Former Falcon to join All-America Hall of Fame
Lance Pilch rounds the bases during a U.S. Air Force Academy baseball game in the early '90s. Now a major, he has been selected for induction in the College Sports Information Directors of America Academic All-America Hall of Fame. (U.S. Air Force photo)
6/27/2007 - U.S. AIR FORCE ACADEMY, Colo. (AFPN) -- A 1993 graduate of the U.S. Air Force Academy will be inducted into the College Sports Information Directors of America Academic All-America Hall of Fame at the 20th annual induction banquet July 1 in San Diego.
Maj. Lance Pilch is the sixth academy graduate to be inducted into the Hall of Fame, joining Brock Strom, Rich Mayo, Chad Hennings, Michelle Johnson and Chris Howard.
The academy has more inductees into the Academic Hall of Fame than any other school.
A two-time Academic All-American (1992 and 1993), Major Pilch earned his bachelor's degree in electrical engineering. He later earned a master's from the University of Michigan Ross School of Business in 2006 with high academic distinction.
A co-captain of the 1993 Falcon baseball team, he was a three-year letter winner and two-year starter in the outfield. His 11 career triples are seventh in Air Force history.
In 1992, he spent the majority of the season with a batting average over .400 and finished with a .361 average and a team-high 12 stolen bases. As a senior, he hit .315 and tied a then-school record with eight triples. That season, he also helped guide the team to a 28-22 record, the team's first winning season in nine years and a school record 21 home wins.
After graduating from the academy, he completed pilot training and began flying the F-16 Fighting Falcon. He built an F-16 squadron from the ground up at Cannon Air Force Base, N.M. In 1996 and 1997, he was named the best wingman and, in 1998, the best flight lead.
He was the No. 1 graduate out of the Air Force Weapons School in 2001 and was the worldwide No. 1 F-16 pilot in 2002. Major Pilch was one of only seven pilots in the world who was hand-selected to fly and teach in the Air Force's newest plane, the F-22 Raptor. He was one of only three pilots in the world qualified to fly the F-16, F-15 Eagle and the F-22 and was chosen to brief the Air Force chief of staff on the $43 billion F-22 program in October 2003.

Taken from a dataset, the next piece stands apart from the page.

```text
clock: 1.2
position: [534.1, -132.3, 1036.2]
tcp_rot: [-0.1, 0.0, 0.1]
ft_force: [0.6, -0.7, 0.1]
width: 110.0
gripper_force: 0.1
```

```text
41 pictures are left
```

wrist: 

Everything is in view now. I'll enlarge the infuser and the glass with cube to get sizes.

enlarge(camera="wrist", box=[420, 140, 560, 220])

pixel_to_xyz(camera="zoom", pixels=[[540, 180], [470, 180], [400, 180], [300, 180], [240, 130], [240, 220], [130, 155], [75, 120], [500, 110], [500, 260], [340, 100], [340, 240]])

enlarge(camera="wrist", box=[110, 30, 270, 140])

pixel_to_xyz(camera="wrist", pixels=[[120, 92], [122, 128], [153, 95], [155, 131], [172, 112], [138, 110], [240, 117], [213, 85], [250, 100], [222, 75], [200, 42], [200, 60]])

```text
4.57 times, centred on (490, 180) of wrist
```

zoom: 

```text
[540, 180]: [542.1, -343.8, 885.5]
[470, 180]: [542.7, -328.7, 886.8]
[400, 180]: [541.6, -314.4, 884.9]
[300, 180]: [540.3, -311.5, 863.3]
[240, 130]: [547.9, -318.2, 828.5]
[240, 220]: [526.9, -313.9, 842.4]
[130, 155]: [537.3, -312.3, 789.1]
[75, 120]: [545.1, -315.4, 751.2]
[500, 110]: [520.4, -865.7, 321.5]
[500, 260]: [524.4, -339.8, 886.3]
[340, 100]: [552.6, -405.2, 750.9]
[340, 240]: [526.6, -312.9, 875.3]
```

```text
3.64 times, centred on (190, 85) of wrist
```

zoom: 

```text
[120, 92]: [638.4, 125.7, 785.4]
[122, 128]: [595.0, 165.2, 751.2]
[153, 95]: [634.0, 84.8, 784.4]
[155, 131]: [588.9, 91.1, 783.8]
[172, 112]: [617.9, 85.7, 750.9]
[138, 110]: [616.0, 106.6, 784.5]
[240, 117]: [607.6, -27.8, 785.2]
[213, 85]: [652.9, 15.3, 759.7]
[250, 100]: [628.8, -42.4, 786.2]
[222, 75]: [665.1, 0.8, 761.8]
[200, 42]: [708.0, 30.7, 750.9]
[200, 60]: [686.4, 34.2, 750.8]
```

Major Pilch has been selected for lieutenant colonel two years early. He has flown in combat in Iraq and has more than 2,000 total flying hours. In 2005 he led the Super Bowl fly-by, the first ever joint fly-by between the F-22 and Navy aircraft. He has also been selected for several flyovers, including the 2007 Daytona 500. He is currently an F-22 pilot at Tyndall AFB, Fla., and supervises 170 military, contractors and civilians and more than $30 million in assets.
Originally from Stockton, N.J., Major Pilch has been active in the community, speaking at numerous elementary and high schools about being an officer and pilot in the Air Force and the importance of education. He has also volunteered with Habitat for Humanity and with FOCUS HOPE, delivering food to needy families in inner-city Detroit.
"I am honored to represent the U.S. Air Force Academy and the United States Air Force in the Academic All-America Hall of Fame," Major Pilch said.
"When you are part of a great team, individual awards take care of themselves. I was fortunate to be on the USAFA baseball team from 1991 to 1993, and it was a tremendous experience," he said. "I have seen similar teamwork throughout my career in the Air Force, epitomized by Airmen willing to die for their country. Being inducted into the Hall of Fame is a direct result of my teammates on the Air Force baseball team and my fellow Airmen today."
Major Pilch is joined in the Class of 2007 by Julie Foudy (Stanford University, class of 1993), Joe Girardi (Northwestern University, class of 1986), Dr. Amy (Sullivan) Nordmann (Washington University in St. Louis, class of 1994) and Steve Smith (Stanford University, class of 1980).
The inductees will join 93 previous inductees since the CoSIDA Academic All-American Hall of Fame held its first induction in 1988. CoSIDA established the Hall of Fame to honor former college student-athletes who have excelled in their professions and made substantial contributions to their communities. To be eligible for the Hall of Fame, a candidate either had to be an Academic All-American team member who graduate at least 10 years ago, or fall into the honorary category, as was the case with Smith, a former All-America water polo player at Stanford.